### DATASET SECTION

━━━━━━━━━━━━━━━━

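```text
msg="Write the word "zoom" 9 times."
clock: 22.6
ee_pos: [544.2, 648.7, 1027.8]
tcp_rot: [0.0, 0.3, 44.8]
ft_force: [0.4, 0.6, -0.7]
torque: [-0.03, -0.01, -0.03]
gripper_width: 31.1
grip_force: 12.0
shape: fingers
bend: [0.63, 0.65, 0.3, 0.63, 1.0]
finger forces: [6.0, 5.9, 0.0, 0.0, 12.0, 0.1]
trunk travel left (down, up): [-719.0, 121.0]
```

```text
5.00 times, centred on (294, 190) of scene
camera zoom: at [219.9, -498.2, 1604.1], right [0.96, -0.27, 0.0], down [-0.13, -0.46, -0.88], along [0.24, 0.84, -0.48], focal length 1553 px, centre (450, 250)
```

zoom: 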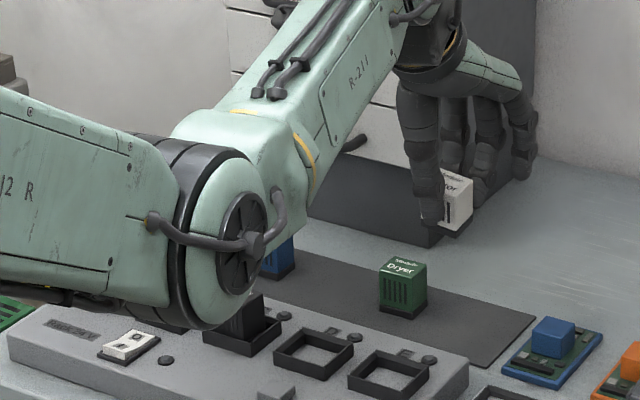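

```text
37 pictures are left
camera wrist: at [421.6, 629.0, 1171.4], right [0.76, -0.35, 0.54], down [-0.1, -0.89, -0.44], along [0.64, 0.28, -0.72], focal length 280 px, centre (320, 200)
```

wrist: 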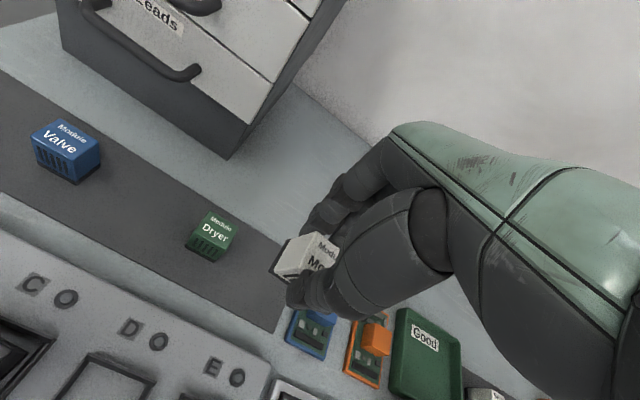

━━━━━━━━━━━━━━━━

Leave the images out, please, and restate each line word for word.

### RESULT OF THIS EXERCISE
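```text
msg="Write the word "zoom" 9 times."
clock: 22.6
ee_pos: [544.2, 648.7, 1027.8]
tcp_rot: [0.0, 0.3, 44.8]
ft_force: [0.4, 0.6, -0.7]
torque: [-0.03, -0.01, -0.03]
gripper_width: 31.1
grip_force: 12.0
shape: fingers
bend: [0.63, 0.65, 0.3, 0.63, 1.0]
finger forces: [6.0, 5.9, 0.0, 0.0, 12.0, 0.1]
trunk travel left (down, up): [-719.0, 121.0]
```

```text
5.00 times, centred on (294, 190) of scene
camera zoom: at [219.9, -498.2, 1604.1], right [0.96, -0.27, 0.0], down [-0.13, -0.46, -0.88], along [0.24, 0.84, -0.48], focal length 1553 px, centre (450, 250)
```

zoom: 

```text
37 pictures are left
camera wrist: at [421.6, 629.0, 1171.4], right [0.76, -0.35, 0.54], down [-0.1, -0.89, -0.44], along [0.64, 0.28, -0.72], focal length 280 px, centre (320, 200)
```

wrist: 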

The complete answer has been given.